Write out all of the data without omission, exactly as shown.

------------------------------------------------------------

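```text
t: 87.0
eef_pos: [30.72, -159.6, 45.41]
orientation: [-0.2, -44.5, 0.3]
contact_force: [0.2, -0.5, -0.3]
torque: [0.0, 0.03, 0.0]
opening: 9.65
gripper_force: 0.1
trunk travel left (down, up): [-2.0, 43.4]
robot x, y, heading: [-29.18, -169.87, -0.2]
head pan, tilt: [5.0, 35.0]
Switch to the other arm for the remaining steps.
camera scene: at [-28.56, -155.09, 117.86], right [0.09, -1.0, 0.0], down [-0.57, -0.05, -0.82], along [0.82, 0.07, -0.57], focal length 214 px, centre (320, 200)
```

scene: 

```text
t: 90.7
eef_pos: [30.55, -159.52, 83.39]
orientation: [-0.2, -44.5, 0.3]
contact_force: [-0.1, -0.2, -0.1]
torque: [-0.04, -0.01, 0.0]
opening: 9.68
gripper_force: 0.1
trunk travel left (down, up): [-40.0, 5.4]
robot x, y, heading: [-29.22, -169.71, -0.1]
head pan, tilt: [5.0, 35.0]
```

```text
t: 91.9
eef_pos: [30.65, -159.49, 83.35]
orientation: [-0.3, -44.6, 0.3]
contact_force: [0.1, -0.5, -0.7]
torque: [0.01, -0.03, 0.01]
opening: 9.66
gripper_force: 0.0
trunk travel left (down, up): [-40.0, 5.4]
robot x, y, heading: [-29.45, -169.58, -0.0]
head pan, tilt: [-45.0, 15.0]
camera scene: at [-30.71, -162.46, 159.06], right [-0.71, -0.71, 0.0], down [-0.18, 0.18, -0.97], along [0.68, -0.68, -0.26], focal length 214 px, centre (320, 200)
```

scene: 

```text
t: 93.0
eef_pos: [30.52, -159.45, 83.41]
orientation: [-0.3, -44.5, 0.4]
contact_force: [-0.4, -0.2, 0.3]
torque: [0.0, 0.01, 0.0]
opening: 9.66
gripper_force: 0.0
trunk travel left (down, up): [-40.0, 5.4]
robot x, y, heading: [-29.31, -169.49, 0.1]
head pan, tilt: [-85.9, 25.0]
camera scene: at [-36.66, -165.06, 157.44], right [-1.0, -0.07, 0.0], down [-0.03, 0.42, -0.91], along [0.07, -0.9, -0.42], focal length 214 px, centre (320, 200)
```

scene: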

------------------------------------------------------------

> The completed task
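```text
t: 87.0
eef_pos: [30.72, -159.6, 45.41]
orientation: [-0.2, -44.5, 0.3]
contact_force: [0.2, -0.5, -0.3]
torque: [0.0, 0.03, 0.0]
opening: 9.65
gripper_force: 0.1
trunk travel left (down, up): [-2.0, 43.4]
robot x, y, heading: [-29.18, -169.87, -0.2]
head pan, tilt: [5.0, 35.0]
Switch to the other arm for the remaining steps.
camera scene: at [-28.56, -155.09, 117.86], right [0.09, -1.0, 0.0], down [-0.57, -0.05, -0.82], along [0.82, 0.07, -0.57], focal length 214 px, centre (320, 200)
```

scene: 

```text
t: 90.7
eef_pos: [30.55, -159.52, 83.39]
orientation: [-0.2, -44.5, 0.3]
contact_force: [-0.1, -0.2, -0.1]
torque: [-0.04, -0.01, 0.0]
opening: 9.68
gripper_force: 0.1
trunk travel left (down, up): [-40.0, 5.4]
robot x, y, heading: [-29.22, -169.71, -0.1]
head pan, tilt: [5.0, 35.0]
```

```text
t: 91.9
eef_pos: [30.65, -159.49, 83.35]
orientation: [-0.3, -44.6, 0.3]
contact_force: [0.1, -0.5, -0.7]
torque: [0.01, -0.03, 0.01]
opening: 9.66
gripper_force: 0.0
trunk travel left (down, up): [-40.0, 5.4]
robot x, y, heading: [-29.45, -169.58, -0.0]
head pan, tilt: [-45.0, 15.0]
camera scene: at [-30.71, -162.46, 159.06], right [-0.71, -0.71, 0.0], down [-0.18, 0.18, -0.97], along [0.68, -0.68, -0.26], focal length 214 px, centre (320, 200)
```

scene: 

```text
t: 93.0
eef_pos: [30.52, -159.45, 83.41]
orientation: [-0.3, -44.5, 0.4]
contact_force: [-0.4, -0.2, 0.3]
torque: [0.0, 0.01, 0.0]
opening: 9.66
gripper_force: 0.0
trunk travel left (down, up): [-40.0, 5.4]
robot x, y, heading: [-29.31, -169.49, 0.1]
head pan, tilt: [-85.9, 25.0]
camera scene: at [-36.66, -165.06, 157.44], right [-1.0, -0.07, 0.0], down [-0.03, 0.42, -0.91], along [0.07, -0.9, -0.42], focal length 214 px, centre (320, 200)
```

scene: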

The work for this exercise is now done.